Medical Marijuana Helpful for Some MS Symptoms

Insufficient evidence to support use in other neurologic diseases
VBCN - July 2014 Volume 1, No 2

Philadelphia, PA—A systematic literature review conducted by the American Academy of Neurology (AAN) shows that certain forms of medical marijuana can be useful to treat some symptoms of multiple sclerosis (MS), but the evidence is insufficient to support its use in other neurologic diseases, and there are a number of safety concerns with medical marijuana.

Barbara Koppel, MD, Chief of Neurology, Metropolitan Hospital in New York City, reported the results of the analysis at the 2014 meeting of the AAN, which was recently published in Neurology (2014;82:1556-1563).

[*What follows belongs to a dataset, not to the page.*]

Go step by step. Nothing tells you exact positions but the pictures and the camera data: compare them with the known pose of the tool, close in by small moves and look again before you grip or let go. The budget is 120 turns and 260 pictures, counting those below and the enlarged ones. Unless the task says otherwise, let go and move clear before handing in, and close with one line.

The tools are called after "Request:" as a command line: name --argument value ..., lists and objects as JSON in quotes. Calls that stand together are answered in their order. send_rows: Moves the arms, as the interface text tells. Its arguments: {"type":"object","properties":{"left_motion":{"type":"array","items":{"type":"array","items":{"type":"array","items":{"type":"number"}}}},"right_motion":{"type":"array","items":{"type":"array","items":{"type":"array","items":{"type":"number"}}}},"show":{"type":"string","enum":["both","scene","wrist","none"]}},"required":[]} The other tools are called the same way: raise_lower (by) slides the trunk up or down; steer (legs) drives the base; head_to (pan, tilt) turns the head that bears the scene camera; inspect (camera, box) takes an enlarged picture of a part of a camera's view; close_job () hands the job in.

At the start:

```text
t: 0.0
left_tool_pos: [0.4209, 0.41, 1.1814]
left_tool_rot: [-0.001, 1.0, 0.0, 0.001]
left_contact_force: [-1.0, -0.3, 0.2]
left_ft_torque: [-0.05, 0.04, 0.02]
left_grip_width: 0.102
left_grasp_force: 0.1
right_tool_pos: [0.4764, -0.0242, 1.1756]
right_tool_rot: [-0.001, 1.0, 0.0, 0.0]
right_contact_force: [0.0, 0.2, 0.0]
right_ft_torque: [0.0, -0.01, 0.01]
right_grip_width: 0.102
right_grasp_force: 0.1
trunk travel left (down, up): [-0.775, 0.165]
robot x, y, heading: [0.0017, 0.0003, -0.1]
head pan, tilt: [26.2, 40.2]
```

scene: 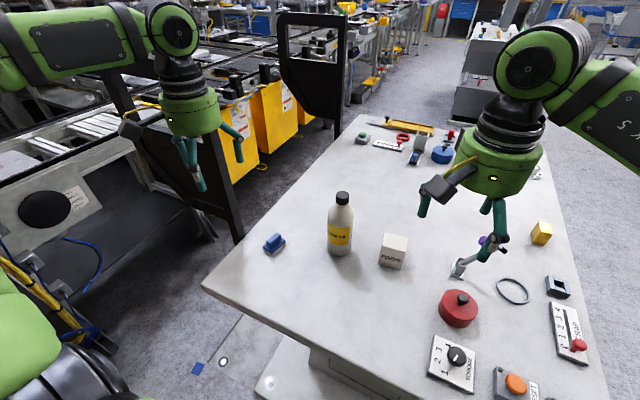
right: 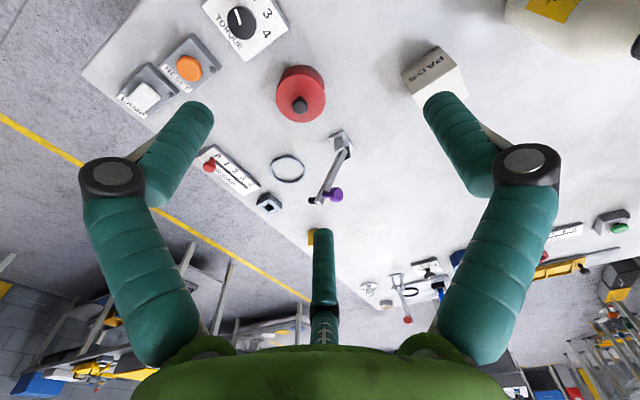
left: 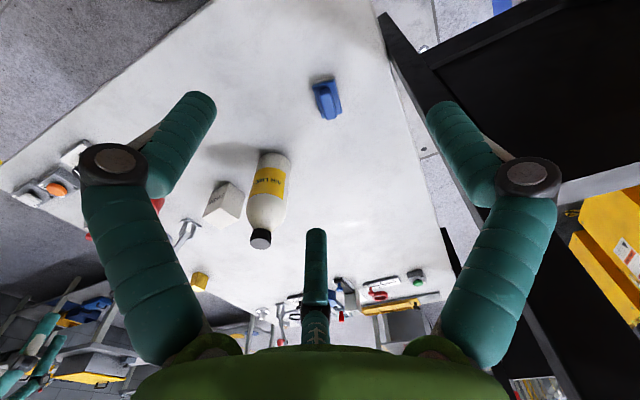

Because studies used various doses and different preparations of marijuana, the analysis was conducted by the type of cannabinoid.

“The review finds that certain forms of medical marijuana can be helpful to treat some symptoms of MS, but it did not appear to be helpful in treating drug-induced movements of Parkinson disease,” Dr Koppel said. “There was not enough evidence found to show if medical marijuana is helpful in treating motor problems in Huntington disease, tics in Tourette syndrome, and in reducing the number of seizures in epilepsy.”

The evidence indicates that pills and oral spray forms of marijuana can help treat some symptoms of MS, including spasticity; certain types of pain, including painful spasms, pain related to spasticity, and central pain; and symptoms of overactive bladder.

Most of the studies on MS examined pill or oral spray forms of marijuana, but 2 studies examined smoked medical marijuana for the treatment of the same symptoms. “However, these studies did not provide enough information to show if smoking marijuana is effective,” she said.

For patients with Parkinson disease (PD), medical marijuana in the form of synthetic ∆9-tetrahydrocannabinol pills does not help reduce the number of involuntary abnormal movements induced by levodopa that can develop in the late stages of the disease.

There was not enough information to show if medical marijuana, including smoked marijuana, is safe and effective in the following neurologic diseases: the motor symptoms of Huntington disease, tics in Tourette syndrome, cervical dystonia, and seizures in epilepsy.

“In general, medical marijuana is prescribed as a treatment for use only when standard treatment was not helpful in controlling all of the patient’s symptoms, and the standard treatment was allowed to be continued during most of these studies,” said Dr Koppel.

The side effects with medical marijuana that were reported in more than 2 studies included nausea, fatigue, increased weakness, behavioral or mood changes, suicidal thoughts or hallucinations, dizziness, fainting symptoms, and feelings of intoxication (feeling “high”), as well as reports of 2 seizures.

“Mood changes and suicidal thoughts are of special concern when a medication is used in patients with a neurologic illness, such as MS or PD, because they are at increased risk of depression and suicide,” Dr Koppel said. “The studies showed the risk of serious psychological effects overall to be 1%.”

Although seldom prescribed, she noted that patients may still be using it on their own, and patients who obtain cannabis from dispensaries in states where medical use is legal fail to get specific advice on its use from their physicians.

She concluded, “There is a place for it, and more work is going to need to be done to figure out exactly where its indications will be.”

Added Gary Gronseth, MD, Vice Chairman of Neurology, University of Kansas Medical Center, Kansas City, “When we say something like, there’s insufficient information or insufficient evidence to indicate that it’s effective for a condition, that’s not the same thing as saying that there’s evidence that it’s not effective for that condition, and that’s a common way that we confuse these statements.”